__GIVEN REQUEST__: Can you write out the whole listing exactly?

-- start of PROVIDED DATA --

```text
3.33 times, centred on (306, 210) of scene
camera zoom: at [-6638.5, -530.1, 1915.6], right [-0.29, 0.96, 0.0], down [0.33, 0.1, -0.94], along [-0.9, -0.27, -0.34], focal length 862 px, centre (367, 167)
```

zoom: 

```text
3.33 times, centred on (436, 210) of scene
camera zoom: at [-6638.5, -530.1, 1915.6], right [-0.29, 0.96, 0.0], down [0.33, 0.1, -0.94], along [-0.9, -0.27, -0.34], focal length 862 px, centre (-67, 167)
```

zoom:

-- end of PROVIDED DATA --

__SOLUTION TO THIS TASK__:
```text
3.33 times, centred on (306, 210) of scene
camera zoom: at [-6638.5, -530.1, 1915.6], right [-0.29, 0.96, 0.0], down [0.33, 0.1, -0.94], along [-0.9, -0.27, -0.34], focal length 862 px, centre (367, 167)
```

zoom: 

```text
3.33 times, centred on (436, 210) of scene
camera zoom: at [-6638.5, -530.1, 1915.6], right [-0.29, 0.96, 0.0], down [0.33, 0.1, -0.94], along [-0.9, -0.27, -0.34], focal length 862 px, centre (-67, 167)
```

zoom:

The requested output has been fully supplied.